_Given task:_
Identify each line below containing the string "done" and copy it.
-- begin Material provided --
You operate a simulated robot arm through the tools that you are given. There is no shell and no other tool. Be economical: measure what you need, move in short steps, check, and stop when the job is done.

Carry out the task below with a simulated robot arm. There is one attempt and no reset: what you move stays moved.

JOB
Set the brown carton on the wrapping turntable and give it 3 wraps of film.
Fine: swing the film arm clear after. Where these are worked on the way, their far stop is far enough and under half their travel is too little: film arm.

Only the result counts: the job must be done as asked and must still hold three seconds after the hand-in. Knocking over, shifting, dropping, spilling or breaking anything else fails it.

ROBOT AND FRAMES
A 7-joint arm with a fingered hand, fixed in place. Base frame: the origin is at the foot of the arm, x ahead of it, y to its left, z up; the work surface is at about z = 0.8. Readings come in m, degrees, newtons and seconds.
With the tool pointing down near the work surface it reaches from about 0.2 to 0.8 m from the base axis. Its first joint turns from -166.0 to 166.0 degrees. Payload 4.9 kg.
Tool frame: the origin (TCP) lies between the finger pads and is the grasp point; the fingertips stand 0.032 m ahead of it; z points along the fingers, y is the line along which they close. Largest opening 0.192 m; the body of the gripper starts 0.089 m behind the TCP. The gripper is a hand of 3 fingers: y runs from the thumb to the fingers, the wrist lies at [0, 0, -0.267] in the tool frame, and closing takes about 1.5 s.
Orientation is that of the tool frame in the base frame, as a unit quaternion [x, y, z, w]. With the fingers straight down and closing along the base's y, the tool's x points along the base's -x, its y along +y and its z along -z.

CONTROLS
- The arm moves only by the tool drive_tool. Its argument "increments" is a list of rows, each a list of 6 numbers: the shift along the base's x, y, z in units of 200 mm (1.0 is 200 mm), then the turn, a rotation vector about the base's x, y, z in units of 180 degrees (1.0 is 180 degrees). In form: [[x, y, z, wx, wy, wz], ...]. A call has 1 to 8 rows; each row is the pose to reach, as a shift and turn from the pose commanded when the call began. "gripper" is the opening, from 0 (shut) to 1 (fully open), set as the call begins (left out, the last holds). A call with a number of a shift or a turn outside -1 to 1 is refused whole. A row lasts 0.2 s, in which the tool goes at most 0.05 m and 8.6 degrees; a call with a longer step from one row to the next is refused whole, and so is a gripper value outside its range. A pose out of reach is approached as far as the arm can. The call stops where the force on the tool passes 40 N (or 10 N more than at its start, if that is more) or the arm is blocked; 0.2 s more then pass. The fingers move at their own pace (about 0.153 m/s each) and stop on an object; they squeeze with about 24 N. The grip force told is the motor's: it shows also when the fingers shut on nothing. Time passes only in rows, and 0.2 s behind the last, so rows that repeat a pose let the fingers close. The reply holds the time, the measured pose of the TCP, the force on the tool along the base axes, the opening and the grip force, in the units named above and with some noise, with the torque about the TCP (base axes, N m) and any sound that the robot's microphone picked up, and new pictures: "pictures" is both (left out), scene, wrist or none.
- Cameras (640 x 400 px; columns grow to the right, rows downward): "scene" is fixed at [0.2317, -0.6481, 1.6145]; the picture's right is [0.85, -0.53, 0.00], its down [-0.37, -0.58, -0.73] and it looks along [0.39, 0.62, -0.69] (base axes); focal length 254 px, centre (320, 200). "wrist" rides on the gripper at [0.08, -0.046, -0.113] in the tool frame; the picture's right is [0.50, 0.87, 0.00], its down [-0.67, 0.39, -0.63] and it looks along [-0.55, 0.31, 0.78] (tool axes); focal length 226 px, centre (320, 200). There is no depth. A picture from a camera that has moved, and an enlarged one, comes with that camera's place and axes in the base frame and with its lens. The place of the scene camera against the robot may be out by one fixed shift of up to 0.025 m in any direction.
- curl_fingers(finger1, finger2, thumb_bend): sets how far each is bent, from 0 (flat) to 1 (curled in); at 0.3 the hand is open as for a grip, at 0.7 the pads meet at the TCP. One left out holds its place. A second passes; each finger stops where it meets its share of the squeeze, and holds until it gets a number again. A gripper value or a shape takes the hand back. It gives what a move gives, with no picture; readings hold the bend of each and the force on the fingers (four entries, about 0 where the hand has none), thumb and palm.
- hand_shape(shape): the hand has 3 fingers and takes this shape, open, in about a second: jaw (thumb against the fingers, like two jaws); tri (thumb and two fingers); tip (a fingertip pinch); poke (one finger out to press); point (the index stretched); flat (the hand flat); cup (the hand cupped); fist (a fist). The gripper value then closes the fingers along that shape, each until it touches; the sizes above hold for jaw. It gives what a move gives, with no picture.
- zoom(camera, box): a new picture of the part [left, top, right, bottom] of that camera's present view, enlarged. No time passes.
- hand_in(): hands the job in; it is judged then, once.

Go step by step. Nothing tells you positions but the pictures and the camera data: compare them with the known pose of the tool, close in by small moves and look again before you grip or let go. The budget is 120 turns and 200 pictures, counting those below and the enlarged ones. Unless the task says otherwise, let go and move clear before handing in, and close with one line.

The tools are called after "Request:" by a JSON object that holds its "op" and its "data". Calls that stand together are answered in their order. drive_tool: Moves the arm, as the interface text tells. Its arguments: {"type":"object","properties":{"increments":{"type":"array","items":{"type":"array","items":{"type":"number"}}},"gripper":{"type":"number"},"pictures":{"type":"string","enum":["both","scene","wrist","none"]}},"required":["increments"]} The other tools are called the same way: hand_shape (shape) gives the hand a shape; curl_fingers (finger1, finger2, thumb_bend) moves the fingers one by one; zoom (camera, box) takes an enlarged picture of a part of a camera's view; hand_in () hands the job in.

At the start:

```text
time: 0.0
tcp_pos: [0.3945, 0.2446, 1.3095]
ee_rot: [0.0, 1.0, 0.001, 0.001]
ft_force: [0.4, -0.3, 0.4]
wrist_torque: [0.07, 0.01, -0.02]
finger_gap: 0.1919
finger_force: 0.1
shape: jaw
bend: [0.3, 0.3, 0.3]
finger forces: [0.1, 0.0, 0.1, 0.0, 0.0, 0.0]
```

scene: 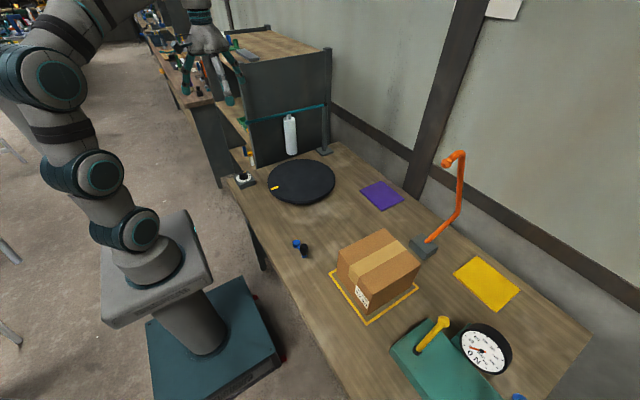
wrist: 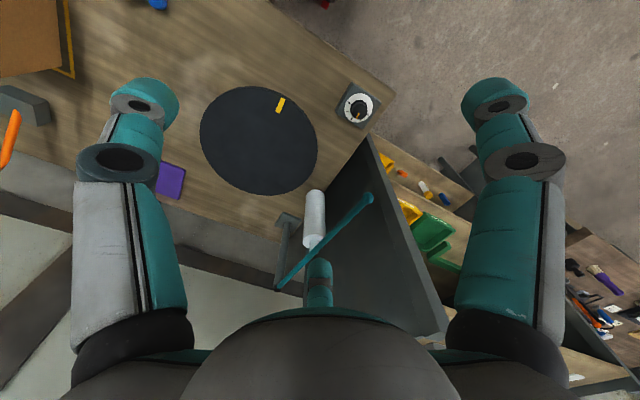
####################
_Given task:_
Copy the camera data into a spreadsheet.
-- end Material provided --
_Result of the task:_
You operate a simulated robot arm through the tools that you are given. There is no shell and no other tool. Be economical: measure what you need, move in short steps, check, and stop when the job is done.
Only the result counts: the job must be done as asked and must still hold three seconds after the hand-in. Knocking over, shifting, dropping, spilling or breaking anything else fails it.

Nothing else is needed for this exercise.